WHAT IS ASKED — Identify and copy all lines of the material where the string "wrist" is found.

MATERIAL PROVIDED —
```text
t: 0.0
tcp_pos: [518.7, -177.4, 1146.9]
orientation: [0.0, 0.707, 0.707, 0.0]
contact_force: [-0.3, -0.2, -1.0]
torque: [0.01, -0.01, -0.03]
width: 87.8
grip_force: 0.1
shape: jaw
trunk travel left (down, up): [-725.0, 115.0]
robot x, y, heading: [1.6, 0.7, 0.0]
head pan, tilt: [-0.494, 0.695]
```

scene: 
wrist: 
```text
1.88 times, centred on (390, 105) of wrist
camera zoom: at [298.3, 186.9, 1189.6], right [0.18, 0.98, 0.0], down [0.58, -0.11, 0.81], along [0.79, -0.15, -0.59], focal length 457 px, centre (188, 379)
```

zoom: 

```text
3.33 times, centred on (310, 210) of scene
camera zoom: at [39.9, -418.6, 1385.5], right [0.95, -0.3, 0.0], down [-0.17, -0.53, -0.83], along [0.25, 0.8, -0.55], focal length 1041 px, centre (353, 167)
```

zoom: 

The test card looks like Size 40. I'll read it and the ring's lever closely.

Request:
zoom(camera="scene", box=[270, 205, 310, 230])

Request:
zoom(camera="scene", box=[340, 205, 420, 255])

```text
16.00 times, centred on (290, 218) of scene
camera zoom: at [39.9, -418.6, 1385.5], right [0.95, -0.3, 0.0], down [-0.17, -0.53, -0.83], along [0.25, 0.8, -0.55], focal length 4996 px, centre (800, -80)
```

OUTPUT FOR THIS EXERCISE —
wrist: 
1.88 times, centred on (390, 105) of wrist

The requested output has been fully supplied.